## Start DOCUMENT EXCERPT

Foto: Reuters/Toby Melville
London - Zuletzt schallten die Worte von Queen Elizabeth II. bisher im Herbst 2002 durch den Gerichtssaal Nummer eins in Londons berühmtem Schwurgericht Old Bailey. Damals von einem Gerichtsdiener verlesen, machte die kurze Erklärung Ihrer Majestät einem spektakulären Diebstahlsprozess den Garaus.

Mitten im Prozess gegen Paul Burrell, den Butler der verstorbenen Prinzessin Diana, hatte sich die Monarchin an eine Absprache mit Burrell erinnert. Demzufolge befanden sich achtzehn Handtaschen, ein gutes Dutzend Kleider, beinahe 200 Fotos, signierte CDs sowie ein klobiger Schreibtisch aus Dianas Nachlass rechtmäßig in des Butlers Besitz. Die sensationelle Gedächtnisleistung ersparte Burrell damals eine Strafe und der Monarchie weitere peinliche Enthüllungen.

Gestern, Dienstag, erinnerte nichts die 80-jährige Königin an den unschönen Prozess, der durch ihre Zeugenaussage beendet worden war. Elizabeth II. und Prinz Philip waren gekommen, um den Richtern und Gerichtsdienern zum 100. Geburtstag ihres Arbeitsplatzes zu gratulieren. Das wuchtige Gebäude mit der grünen Kuppel, auf der Justitia ohne Augenbinde Waage und Schwert hochhält, hat die Weltkriegsbomben überlebt und fungiert bis heute als Schauplatz für alle Prozesse, welche die Nation bewegen.

Vermeintliche Diebe sind dabei eher die Ausnahme. Normalerweise stehen hier Mörder wie der Yorkshire Ripper Peter Sutcliffe vor Gericht; bis zu ihrer Abschaffung wurde in dem holzpaneelierten Gerichtssaal auch gern die Todesstrafe verhängt, etwa gegen William Joyceder, der im Zweiten Weltkrieg von Deutschland aus Propaganda gegen sein Heimatland machte.

Düstere Geschichte

Die Adresse des Gerichtsgebäudes an der Newgate Street erinnert an die düstere Geschichte dieses Orts, an dem durchaus nicht immer Gerechtigkeit im Vordergrund stand. Seit dem 13. Jahrhundert diente Newgate als Hauptgefängnis der Stadt, war oft zum Bersten gefüllt mit vielerlei Schurken, beherbergte aber auch mancherlei Schuldlose.

## End DOCUMENT EXCERPT
## Start DATA EXCERPT

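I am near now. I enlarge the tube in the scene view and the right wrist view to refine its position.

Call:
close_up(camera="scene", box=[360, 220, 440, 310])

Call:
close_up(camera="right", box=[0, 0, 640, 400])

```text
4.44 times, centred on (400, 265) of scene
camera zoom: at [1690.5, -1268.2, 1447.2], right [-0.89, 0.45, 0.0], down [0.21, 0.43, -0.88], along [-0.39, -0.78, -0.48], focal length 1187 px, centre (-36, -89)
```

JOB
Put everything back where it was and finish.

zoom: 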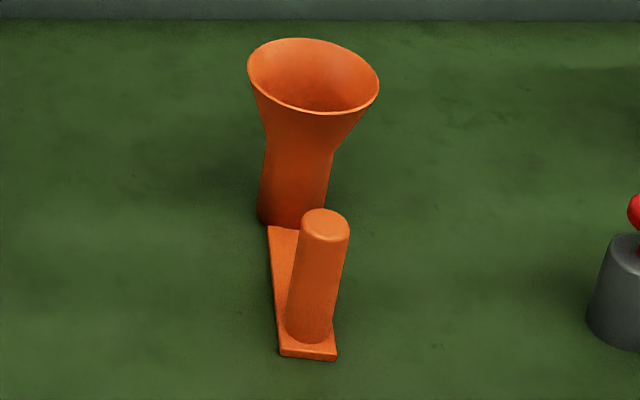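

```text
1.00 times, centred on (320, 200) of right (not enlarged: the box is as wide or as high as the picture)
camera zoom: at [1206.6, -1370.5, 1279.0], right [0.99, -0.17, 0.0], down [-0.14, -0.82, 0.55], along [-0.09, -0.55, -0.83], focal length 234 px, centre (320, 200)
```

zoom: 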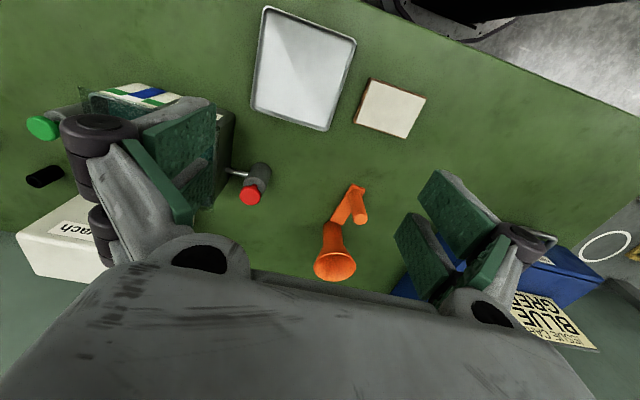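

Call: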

## End DATA EXCERPT

EXERCISE BRIEF
Go on with the document excerpt that begins "Foto: Reuters/Toby Melville" from its last line.

RESULT FOR THIS TASK
Shakespeares Zeitgenossen Ben Johnson und Christopher Marlowe saßen hier ein. Der Quäker William Penn musste hier für seine religiösen Überzeugungen büßen, ehe er auswanderte und Pennsylvania gründete; auch Daniel Defoe ("Robinson Crusoe") gehörte zu den Gefängnisinsassen.

Immerhin kamen diese Berühmtheiten auch wieder frei. An dem geschichtsträchtigen Ort wurden aber auch Tausende von Untertanen der britannischen Majestäten geköpft oder "am Halse aufgehängt, bis sie tot sind", wie es in der blumigen Gerichtssprache hieß. Die aus dem Kinderlied "Oranges and Lemons" jedem kleinen Engländer bekannte "große Glocke von Old Bailey" erfüllte jahrhundertelang die düstere Funktion, den Verurteilten zum letzten Stündlein zu schlagen.

Bei Straßenunruhen wurde der schaurige Knast 1780 niedergebrannt, von der Regierung aber sofort wieder aufgebaut, sodass auch Casanova in den zweifelhaften Genuss eines Aufenthaltes kam "in dieser Hölle, die Dantes Vorstellungen wahrlich entspricht", wie er später schrieb. Mit dieser Vergangenheit hat der moderne Gerichtshof nichts mehr zu tun. Über dem Eingang prangt heute die Aufforderung, "die Kinder der Armen zu verteidigen und die Übeltäter zu bestrafen". Das Motto dürfte auch in 100 Jahren noch aktuell sein. (Sebastian Borger, DER STANDARD - Printausgabe, 28. Februar 2007)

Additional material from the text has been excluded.